The early growth response protein 1-miR-30a-5p-neurogenic differentiation factor 1 axis as a novel biomarker for schizophrenia diagnosis and treatment monitoring.

To date, diagnosis of schizophrenia is still based on clinical interviews and careful observations, which is subjective and variable, and can lead to misdiagnosis and/or delay in diagnosis. As early intervention in schizophrenia is important in improving outcomes, objective tests that can be used for schizophrenia diagnosis or treatment monitoring are thus in great need. MicroRNAs (miRNAs) negatively regulate target gene expression and their biogenesis is tightly controlled by various factors including transcription factors (TFs). Dysregulation of miRNAs in brain tissue and peripheral blood mononuclear cells (PBMNCs) from patients with schizophrenia has been well documented, but analysis of the sensitivity and specificity for potential diagnostic utility of these alternations is limited. In this study, we explored the TF-miRNA-30-target gene axis as a novel biomarker for schizophrenia diagnosis and treatment monitoring. Using bioinformatics analysis, we retrieved all TFs that control the biogenesis of miRNA 30 members as well as all target genes that are regulated by miRNA-30 members.

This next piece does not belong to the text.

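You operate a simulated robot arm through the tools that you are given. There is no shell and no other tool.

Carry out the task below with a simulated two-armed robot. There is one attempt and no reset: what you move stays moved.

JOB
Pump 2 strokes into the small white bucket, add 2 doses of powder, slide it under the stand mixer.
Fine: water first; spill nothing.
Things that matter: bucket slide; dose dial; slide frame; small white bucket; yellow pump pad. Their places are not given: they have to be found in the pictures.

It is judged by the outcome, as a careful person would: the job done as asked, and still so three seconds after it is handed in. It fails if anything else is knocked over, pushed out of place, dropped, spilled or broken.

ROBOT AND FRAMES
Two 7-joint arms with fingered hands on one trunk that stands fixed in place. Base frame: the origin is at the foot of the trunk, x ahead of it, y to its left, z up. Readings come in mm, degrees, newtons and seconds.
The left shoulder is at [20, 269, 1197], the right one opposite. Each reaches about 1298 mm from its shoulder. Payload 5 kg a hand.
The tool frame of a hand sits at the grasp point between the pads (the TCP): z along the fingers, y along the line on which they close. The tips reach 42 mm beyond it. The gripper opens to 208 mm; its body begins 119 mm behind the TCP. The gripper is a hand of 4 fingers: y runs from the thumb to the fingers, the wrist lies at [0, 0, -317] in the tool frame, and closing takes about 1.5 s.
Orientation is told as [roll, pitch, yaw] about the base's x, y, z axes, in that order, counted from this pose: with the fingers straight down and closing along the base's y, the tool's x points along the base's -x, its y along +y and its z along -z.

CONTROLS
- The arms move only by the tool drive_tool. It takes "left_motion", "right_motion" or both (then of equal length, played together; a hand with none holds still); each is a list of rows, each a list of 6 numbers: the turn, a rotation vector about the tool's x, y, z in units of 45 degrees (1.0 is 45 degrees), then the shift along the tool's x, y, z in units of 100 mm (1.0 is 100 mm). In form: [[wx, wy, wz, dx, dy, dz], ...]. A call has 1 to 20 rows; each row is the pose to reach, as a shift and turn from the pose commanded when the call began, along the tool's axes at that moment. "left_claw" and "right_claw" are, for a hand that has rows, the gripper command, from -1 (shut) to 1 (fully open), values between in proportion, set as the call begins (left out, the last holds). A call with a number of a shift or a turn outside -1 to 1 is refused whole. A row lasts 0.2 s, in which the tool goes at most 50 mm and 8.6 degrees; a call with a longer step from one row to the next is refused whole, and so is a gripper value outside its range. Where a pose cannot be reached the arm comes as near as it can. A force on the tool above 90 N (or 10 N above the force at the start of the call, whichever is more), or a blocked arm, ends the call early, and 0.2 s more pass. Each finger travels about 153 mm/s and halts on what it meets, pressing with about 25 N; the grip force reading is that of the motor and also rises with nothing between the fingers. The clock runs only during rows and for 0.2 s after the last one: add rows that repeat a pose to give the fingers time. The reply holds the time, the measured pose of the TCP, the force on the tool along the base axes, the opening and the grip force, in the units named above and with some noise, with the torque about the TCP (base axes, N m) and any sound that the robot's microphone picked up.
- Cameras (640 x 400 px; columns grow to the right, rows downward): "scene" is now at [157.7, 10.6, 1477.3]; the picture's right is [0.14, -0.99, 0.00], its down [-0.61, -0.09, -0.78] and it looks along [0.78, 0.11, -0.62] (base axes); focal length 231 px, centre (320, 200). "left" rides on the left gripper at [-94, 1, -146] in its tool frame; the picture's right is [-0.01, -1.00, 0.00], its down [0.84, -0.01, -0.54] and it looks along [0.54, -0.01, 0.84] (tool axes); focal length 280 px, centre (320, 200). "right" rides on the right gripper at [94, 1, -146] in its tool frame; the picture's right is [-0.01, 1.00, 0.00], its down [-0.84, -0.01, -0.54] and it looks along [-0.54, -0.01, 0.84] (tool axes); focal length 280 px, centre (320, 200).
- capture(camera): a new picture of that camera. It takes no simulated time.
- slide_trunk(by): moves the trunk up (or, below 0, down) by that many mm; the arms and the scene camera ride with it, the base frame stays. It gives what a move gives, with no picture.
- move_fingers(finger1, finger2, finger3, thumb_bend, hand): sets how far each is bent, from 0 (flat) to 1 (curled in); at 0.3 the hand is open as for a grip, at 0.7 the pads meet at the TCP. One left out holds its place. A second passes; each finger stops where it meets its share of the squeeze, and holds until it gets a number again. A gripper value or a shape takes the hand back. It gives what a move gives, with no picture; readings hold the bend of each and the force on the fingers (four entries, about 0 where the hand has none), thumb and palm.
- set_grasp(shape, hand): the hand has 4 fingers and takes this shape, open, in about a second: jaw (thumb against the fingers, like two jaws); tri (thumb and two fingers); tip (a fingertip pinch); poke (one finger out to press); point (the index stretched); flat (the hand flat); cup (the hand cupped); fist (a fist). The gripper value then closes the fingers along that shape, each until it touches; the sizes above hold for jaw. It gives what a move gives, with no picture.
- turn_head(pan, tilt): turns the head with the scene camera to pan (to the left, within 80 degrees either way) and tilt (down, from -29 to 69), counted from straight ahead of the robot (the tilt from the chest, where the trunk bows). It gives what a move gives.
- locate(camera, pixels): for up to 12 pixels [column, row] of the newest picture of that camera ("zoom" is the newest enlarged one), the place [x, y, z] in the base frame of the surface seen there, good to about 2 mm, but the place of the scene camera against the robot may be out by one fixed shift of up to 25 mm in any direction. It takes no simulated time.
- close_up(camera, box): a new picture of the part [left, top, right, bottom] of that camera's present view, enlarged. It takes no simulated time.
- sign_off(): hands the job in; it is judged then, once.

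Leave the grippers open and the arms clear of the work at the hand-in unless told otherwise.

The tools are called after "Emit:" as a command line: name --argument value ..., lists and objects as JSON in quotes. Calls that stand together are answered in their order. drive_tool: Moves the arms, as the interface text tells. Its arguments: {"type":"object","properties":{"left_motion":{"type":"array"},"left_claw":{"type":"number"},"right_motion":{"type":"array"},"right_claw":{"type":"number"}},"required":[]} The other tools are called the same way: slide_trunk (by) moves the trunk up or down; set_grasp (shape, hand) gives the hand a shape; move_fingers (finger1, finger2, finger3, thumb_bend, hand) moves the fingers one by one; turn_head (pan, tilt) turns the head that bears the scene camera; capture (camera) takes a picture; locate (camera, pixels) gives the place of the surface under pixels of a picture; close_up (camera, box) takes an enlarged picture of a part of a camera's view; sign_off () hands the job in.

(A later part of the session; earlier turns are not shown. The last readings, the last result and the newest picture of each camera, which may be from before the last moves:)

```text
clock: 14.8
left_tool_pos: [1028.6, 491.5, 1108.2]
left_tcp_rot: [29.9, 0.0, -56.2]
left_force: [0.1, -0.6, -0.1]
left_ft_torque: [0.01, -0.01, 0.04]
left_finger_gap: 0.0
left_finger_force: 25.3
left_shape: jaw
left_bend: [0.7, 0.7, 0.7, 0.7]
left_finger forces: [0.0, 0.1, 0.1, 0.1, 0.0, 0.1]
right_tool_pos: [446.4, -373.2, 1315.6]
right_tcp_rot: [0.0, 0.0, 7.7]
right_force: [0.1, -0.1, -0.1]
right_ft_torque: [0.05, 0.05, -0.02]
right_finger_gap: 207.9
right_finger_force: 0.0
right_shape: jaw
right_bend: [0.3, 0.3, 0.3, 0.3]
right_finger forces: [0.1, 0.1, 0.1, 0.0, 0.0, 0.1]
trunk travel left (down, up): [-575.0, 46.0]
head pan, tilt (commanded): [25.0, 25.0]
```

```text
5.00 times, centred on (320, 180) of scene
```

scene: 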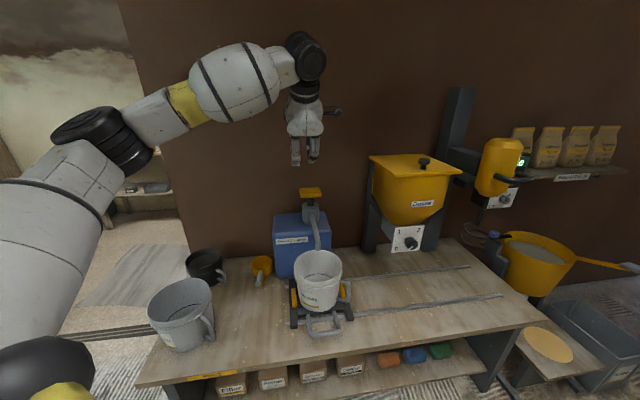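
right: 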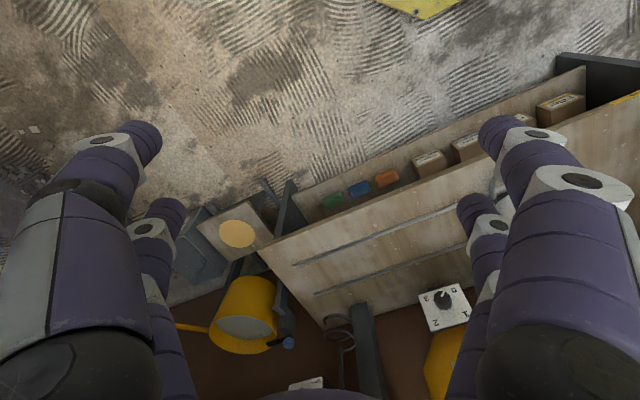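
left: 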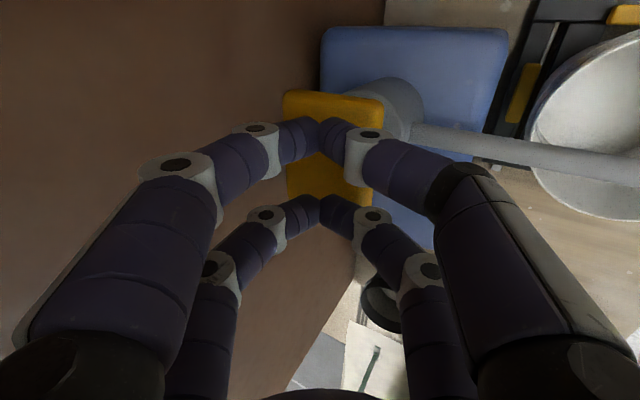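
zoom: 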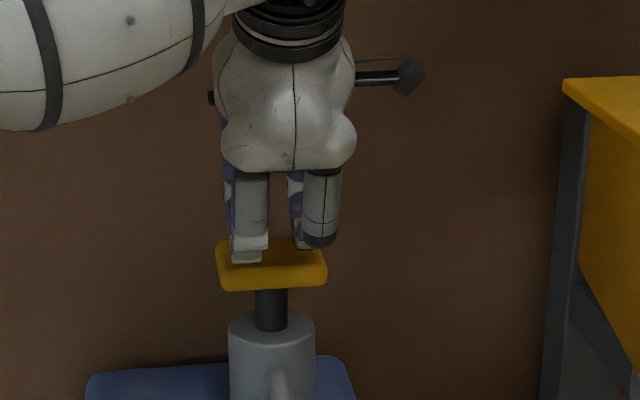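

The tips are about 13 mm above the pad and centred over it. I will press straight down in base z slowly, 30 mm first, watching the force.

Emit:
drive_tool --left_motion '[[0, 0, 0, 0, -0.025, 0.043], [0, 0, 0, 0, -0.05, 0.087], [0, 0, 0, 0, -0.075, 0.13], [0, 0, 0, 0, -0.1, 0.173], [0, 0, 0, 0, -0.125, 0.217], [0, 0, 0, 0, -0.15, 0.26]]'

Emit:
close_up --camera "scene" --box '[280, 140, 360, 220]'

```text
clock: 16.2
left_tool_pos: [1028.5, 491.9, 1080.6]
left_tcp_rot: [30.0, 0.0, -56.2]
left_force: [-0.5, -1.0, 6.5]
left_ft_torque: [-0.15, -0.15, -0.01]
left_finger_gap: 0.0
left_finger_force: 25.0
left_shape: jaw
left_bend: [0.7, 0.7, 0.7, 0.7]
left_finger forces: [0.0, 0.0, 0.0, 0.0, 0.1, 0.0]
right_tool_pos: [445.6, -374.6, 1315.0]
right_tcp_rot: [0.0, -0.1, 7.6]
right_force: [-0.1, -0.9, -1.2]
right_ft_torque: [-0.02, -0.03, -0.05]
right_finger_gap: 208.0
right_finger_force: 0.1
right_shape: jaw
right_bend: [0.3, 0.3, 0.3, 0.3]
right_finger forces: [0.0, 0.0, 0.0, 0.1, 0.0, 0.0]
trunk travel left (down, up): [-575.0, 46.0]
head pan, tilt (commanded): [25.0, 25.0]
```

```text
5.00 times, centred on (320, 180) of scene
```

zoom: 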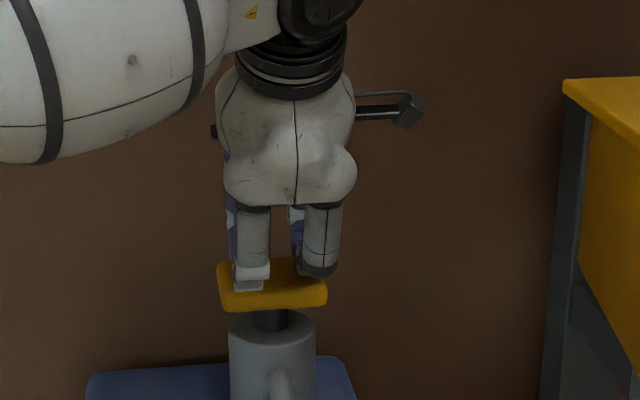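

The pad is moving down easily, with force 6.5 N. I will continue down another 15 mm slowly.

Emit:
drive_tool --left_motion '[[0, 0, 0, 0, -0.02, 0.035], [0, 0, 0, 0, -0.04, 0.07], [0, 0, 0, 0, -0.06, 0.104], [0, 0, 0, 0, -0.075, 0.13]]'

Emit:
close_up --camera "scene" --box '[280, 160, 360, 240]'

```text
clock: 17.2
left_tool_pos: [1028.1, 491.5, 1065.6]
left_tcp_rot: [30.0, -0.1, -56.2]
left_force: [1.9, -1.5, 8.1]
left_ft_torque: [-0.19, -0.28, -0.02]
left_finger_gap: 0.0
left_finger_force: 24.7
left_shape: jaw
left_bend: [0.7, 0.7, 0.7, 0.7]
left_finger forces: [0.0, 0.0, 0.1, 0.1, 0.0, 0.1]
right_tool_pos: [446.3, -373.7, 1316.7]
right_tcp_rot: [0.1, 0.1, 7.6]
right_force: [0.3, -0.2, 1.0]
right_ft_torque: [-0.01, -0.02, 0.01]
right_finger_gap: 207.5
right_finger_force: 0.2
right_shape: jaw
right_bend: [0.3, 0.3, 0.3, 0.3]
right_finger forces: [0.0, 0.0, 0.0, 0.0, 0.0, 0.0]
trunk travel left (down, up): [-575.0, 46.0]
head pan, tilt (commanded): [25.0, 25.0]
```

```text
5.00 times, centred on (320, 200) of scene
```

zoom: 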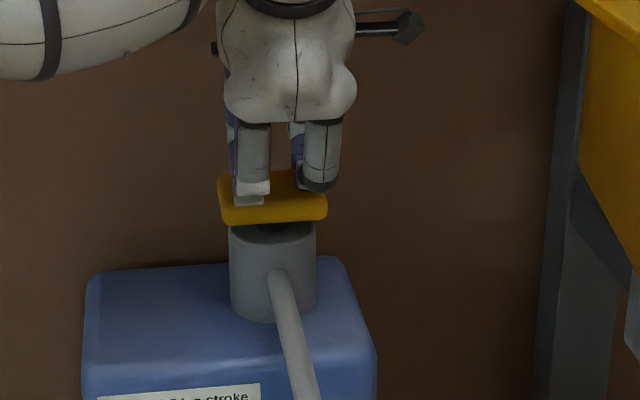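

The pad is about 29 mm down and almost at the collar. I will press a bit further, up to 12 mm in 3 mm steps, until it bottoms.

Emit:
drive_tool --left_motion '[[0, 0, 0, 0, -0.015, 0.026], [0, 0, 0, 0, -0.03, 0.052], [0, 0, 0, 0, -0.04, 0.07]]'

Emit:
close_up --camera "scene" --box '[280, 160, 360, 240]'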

Further, reverse transcription-quantitative PCR analysis revealed that the early growth response protein 1 (EGR1) and miR-30a-5p were remarkably downregulated, whereas neurogenic differentiation factor 1 (NEUROD1) was significantly upregulated in PBMNCs from patients in acute psychotic state. Antipsychotics treatment resulted in the elevation of EGR1 and miR-30a-5p but the reduction of NEUROD1. Receiver operating characteristic analysis showed that the EGR1-miR-30a-5p-NEUROD1 axis possessed significantly greater diagnostic value than miR-30a-5p alone. Our data suggest the EGR1-miR-30a-5p-NEUROD1 axis might serve as a promising biomarker for diagnosis and treatment monitoring for those patients in acute psychotic state.